### Short problem
I need one stretch of the page extract verbatim, from "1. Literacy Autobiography" to "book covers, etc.".

----- Page extract

1. Literacy Autobiography

     
    Part of connecting with our adult learners is making a connection with them as LITERACY LEARNERS ourselves.  By way of developing a literacy autobiography to share with your adult learners, Task 1 asks that you compose a reflective literacy autobiography presentation that includes the following components:

     

    bullet Your first recollections of reading/writing/literacy experiences; interview family members, etc., to refresh your memory, if necessary.  Include titles and impressions of the first books you remember reading.  Include any samples of your early writing (some people save these things) or descriptions of stories you remember having written at a young age.  You may include photographs, writing samples, images of book covers, etc. 
     
    bullet Elementary, middle and secondary school literacy experiences (be reflective and "dig deep").  Do you remember reading groups?  Describe any books you remember reading in school, your own progress (above grade level, at grade level, below grade level).  Do you remember any exciting events at your school or in specific classrooms that involved or were planned around books?  Did you have "speech" contests or other types of performance-based literacy events at your school? 
     
    bullet Personal introduction and description of your previous and current home literacy environment, culture, attitudes and daily oral and written literacy practices.  Do you read for pleasure?  What types of books?  How often?  Who are your favorite authors?  What do you write, when do you write, what are the purposes for which you write?  What types of reading materials do you have in your home?  What are the literacy habits of others who live in your home?

----------
----- Dataset excerpt

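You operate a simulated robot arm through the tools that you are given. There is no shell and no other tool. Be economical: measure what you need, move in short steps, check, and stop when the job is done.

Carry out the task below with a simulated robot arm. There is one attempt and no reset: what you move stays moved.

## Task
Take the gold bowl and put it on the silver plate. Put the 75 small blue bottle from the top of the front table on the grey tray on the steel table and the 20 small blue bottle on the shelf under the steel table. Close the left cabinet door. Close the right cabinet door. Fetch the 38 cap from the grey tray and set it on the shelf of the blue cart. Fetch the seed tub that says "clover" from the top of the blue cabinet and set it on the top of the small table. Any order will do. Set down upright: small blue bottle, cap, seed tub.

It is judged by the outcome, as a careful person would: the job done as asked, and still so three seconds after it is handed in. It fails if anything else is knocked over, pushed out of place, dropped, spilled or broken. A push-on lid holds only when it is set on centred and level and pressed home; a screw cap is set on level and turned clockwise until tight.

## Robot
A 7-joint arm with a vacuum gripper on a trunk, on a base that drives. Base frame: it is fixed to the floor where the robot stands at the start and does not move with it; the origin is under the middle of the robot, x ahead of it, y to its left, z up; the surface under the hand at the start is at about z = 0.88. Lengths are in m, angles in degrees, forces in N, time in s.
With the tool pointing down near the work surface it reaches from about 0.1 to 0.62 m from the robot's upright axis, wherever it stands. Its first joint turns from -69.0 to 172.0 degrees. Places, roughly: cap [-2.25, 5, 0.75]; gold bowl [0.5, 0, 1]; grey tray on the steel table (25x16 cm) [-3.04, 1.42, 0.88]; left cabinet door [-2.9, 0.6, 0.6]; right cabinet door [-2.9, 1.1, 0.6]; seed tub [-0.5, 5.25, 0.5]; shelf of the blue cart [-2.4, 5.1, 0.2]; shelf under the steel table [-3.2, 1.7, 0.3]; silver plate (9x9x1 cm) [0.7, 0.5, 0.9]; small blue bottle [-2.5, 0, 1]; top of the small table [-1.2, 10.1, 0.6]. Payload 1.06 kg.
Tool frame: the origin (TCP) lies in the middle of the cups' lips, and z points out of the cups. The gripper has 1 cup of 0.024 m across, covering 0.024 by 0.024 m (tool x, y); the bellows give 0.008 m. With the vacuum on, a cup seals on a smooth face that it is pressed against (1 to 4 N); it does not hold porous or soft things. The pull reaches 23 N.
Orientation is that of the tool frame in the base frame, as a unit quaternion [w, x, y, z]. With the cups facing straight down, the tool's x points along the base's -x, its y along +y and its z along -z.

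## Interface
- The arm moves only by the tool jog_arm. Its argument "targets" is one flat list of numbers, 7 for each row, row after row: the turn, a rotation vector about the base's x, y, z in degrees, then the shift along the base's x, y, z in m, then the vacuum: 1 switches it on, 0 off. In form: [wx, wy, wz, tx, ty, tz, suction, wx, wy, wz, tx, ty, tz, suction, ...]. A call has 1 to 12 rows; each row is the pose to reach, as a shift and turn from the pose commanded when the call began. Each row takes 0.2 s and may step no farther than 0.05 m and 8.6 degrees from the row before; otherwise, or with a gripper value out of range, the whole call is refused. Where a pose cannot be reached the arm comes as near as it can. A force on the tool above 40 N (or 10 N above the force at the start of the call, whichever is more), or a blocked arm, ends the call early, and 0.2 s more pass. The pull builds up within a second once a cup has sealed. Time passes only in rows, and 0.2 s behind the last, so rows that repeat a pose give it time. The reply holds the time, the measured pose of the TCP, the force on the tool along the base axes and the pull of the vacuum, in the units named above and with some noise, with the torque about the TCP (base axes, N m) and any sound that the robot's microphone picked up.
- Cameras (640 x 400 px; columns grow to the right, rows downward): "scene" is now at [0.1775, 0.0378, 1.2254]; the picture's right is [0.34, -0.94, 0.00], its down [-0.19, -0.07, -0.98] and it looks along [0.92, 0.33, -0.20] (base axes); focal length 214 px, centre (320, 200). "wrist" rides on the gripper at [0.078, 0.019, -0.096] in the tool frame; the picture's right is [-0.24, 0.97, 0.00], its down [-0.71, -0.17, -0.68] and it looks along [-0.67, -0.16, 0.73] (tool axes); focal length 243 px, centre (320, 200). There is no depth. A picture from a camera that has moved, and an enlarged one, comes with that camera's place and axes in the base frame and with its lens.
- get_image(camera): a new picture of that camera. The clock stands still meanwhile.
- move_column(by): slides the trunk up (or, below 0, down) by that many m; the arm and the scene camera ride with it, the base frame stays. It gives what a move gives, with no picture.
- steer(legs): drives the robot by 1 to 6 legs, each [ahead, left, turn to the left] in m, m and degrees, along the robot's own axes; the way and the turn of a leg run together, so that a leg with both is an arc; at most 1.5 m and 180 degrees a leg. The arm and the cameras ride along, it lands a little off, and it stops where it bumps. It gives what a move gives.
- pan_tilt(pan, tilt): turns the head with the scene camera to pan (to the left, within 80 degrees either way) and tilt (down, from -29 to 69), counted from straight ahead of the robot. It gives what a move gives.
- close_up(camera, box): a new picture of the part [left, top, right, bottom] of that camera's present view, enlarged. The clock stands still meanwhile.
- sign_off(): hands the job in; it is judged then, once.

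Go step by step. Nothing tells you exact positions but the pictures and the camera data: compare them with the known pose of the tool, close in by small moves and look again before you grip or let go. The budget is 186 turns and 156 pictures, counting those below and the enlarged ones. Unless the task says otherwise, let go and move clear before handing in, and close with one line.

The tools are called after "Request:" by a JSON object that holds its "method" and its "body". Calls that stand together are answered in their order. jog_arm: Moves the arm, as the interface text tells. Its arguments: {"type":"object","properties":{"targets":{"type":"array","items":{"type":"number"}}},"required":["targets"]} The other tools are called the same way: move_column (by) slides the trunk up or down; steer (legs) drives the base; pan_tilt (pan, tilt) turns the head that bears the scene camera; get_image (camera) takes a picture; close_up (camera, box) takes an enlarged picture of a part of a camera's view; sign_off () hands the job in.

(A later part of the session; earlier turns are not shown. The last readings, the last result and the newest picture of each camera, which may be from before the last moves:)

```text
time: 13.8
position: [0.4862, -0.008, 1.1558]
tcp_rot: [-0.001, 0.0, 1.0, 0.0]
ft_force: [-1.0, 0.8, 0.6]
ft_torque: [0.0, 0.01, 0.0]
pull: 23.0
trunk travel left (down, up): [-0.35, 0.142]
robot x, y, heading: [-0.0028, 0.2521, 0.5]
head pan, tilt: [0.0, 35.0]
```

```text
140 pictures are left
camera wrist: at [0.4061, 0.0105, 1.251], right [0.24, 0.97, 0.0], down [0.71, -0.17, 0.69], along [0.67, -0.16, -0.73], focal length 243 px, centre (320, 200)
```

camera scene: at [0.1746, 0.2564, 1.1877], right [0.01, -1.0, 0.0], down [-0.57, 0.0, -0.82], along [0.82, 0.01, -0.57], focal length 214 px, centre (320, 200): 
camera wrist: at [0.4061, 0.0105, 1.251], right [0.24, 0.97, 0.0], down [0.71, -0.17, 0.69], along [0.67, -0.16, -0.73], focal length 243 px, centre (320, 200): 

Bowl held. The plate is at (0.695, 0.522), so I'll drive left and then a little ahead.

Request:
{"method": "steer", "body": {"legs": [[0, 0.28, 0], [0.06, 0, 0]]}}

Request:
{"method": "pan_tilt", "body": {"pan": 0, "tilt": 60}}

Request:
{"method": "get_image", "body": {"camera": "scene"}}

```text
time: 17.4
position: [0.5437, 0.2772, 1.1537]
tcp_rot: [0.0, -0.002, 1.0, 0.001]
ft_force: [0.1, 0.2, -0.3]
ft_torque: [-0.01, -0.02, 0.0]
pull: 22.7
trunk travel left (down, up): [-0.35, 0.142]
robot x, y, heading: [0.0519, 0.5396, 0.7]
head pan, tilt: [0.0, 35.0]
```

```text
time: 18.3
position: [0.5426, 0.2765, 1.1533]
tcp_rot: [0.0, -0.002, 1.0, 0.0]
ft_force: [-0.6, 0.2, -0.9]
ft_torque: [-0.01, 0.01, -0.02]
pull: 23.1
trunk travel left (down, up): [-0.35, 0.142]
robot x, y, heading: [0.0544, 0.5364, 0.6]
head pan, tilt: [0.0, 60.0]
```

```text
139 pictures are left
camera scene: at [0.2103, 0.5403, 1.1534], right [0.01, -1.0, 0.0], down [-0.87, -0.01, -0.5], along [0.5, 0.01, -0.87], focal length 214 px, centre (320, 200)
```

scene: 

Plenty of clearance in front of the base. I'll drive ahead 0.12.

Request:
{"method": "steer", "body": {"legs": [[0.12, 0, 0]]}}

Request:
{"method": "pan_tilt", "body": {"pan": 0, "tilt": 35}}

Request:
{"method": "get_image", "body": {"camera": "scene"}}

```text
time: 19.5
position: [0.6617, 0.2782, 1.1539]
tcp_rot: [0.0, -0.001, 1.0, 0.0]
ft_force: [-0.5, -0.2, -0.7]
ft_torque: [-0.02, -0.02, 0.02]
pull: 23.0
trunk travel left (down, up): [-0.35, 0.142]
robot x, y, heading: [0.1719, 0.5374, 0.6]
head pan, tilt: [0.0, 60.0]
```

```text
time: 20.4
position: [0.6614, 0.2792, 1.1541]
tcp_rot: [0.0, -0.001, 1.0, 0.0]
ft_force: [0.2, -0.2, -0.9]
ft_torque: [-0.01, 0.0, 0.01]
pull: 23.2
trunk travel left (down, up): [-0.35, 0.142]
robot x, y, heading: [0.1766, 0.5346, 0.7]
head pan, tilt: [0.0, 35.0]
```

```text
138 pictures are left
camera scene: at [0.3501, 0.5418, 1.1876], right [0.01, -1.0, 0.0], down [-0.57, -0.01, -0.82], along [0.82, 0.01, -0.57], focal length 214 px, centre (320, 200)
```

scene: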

----------

### Result
1. Literacy Autobiography

     
    Part of connecting with our adult learners is making a connection with them as LITERACY LEARNERS ourselves.  By way of developing a literacy autobiography to share with your adult learners, Task 1 asks that you compose a reflective literacy autobiography presentation that includes the following components:

     

    bullet Your first recollections of reading/writing/literacy experiences; interview family members, etc., to refresh your memory, if necessary.  Include titles and impressions of the first books you remember reading.  Include any samples of your early writing (some people save these things) or descriptions of stories you remember having written at a young age.  You may include photographs, writing samples, images of book covers, etc.